Aber eigentlich geht es um Boris Palmer, dessen Abwahl, so wird suggeriert, Voraussetzung dafür ist, dass es Tübingen gut geht. Da reibt sich so mancher Sozi die Augen, der erlebt hat, wie in der SPD-Fraktion die politische Harmonie gepriesen wurde. Sprecher Martin Sökler erkannte 90 Prozent Übereinstimmung mit Palmer und seiner grünen Truppe. Da ist schwer, mit Inhalten wahlzukämpfen. Zumal die Schwerpunkte bei Geisel sich wenig von denen Palmers unterscheiden: Wohnen, Klima, Autos raus aus der Stadt.

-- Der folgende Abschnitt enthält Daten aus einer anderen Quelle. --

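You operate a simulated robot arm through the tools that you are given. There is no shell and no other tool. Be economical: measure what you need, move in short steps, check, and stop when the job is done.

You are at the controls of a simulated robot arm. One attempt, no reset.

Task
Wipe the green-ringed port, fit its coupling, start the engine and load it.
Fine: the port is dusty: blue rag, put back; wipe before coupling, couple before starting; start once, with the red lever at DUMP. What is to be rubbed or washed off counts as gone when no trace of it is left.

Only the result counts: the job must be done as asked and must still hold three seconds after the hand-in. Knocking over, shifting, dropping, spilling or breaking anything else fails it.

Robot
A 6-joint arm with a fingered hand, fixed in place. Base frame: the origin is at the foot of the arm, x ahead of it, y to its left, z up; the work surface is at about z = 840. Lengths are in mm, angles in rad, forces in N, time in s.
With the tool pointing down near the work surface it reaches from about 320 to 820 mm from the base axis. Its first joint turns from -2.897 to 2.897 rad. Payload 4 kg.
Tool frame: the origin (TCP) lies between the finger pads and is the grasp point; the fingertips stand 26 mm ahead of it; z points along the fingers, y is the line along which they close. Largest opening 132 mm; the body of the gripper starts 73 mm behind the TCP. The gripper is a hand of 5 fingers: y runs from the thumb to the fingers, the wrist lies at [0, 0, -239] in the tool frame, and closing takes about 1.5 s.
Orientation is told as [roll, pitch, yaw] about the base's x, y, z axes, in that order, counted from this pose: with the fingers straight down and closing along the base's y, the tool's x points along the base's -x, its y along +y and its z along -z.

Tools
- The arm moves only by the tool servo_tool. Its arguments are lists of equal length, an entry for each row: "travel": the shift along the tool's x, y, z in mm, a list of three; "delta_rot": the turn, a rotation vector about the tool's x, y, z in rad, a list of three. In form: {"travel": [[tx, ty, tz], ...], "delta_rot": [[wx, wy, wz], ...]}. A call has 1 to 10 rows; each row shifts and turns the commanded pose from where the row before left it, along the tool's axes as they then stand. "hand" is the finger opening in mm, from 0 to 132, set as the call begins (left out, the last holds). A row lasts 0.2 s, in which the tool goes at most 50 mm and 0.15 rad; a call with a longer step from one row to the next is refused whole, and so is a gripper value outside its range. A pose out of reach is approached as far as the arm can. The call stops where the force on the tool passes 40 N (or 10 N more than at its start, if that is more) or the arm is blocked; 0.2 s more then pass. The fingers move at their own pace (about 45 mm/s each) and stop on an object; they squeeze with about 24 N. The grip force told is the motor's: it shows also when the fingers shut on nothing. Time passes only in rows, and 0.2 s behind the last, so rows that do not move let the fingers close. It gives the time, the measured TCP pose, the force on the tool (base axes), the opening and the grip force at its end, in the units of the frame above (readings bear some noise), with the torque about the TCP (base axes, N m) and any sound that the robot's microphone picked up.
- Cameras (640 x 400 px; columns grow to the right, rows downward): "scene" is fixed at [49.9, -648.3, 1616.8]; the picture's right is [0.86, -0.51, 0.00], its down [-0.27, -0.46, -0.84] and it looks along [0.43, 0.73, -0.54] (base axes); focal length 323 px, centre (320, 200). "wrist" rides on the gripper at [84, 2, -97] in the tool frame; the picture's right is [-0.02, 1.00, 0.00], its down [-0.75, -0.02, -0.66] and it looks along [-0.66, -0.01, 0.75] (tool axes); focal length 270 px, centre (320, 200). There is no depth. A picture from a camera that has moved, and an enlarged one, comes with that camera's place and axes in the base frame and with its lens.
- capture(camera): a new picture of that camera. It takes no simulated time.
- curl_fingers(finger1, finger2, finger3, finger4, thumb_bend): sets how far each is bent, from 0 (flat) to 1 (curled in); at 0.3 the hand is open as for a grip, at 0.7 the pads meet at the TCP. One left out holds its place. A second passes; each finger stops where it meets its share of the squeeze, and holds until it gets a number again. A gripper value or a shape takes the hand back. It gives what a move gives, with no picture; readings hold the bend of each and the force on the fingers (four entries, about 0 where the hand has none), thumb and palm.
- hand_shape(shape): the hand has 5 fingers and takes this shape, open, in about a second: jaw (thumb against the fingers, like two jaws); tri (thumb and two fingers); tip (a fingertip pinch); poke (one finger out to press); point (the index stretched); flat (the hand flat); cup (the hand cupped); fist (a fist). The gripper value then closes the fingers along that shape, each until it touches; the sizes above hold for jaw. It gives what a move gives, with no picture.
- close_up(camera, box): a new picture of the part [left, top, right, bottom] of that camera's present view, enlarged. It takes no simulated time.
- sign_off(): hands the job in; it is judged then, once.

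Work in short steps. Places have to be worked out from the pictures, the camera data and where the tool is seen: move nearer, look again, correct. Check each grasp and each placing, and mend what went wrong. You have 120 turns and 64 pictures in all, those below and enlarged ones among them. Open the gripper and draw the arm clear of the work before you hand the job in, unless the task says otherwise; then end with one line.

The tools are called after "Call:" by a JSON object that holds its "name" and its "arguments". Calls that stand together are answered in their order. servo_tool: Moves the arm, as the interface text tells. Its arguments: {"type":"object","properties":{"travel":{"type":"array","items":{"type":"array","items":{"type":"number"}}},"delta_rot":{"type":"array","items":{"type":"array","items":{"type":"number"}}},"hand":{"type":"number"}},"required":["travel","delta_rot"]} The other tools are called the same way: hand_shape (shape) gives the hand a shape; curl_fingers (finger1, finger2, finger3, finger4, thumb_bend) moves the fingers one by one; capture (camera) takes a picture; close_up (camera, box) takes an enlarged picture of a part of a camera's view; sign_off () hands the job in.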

Heute trägt Lisa Federle den Ruhm nach draußen
Deshalb: 16 Jahre sind genug, und eine Frau muss an die Spitze. Das ist die Losung, auf die sich inzwischen viele einigen können – zwar weitgehend substanzfrei, triggert aber gut, weil jede:r irgendetwas vorzutragen hat, was Palmer ans Bein zu binden ist. Seine Auftritte bei Anne Will, Sandra Maischberger, Markus Lanz ("und dann habe ich dem Robert gesagt…") sind besonders beliebte Beispiele. Vor allem bei den Intellektuellen des Gemeinwesens am Neckarfluss, die sich noch in der Tradition von Ernst Bloch, Hans Küng, Walter und Inge Jens wähnen, und deren Klassiker "Die kleine große Stadt" inhaliert haben. Tübingen, die Heimat der weltbekannten Denker, sei den meisten deutschen Großstädten "geistig überlegen", haben die Jensens geschrieben. Aber heute sind die Geistesgrößen alle tot, stattdessen trägt die Notärztin Lisa Federle in Talkshows den Ruhm nach draußen. Zusammen mit Palmer und dem Schlagersänger Dieter Thomas Kuhn.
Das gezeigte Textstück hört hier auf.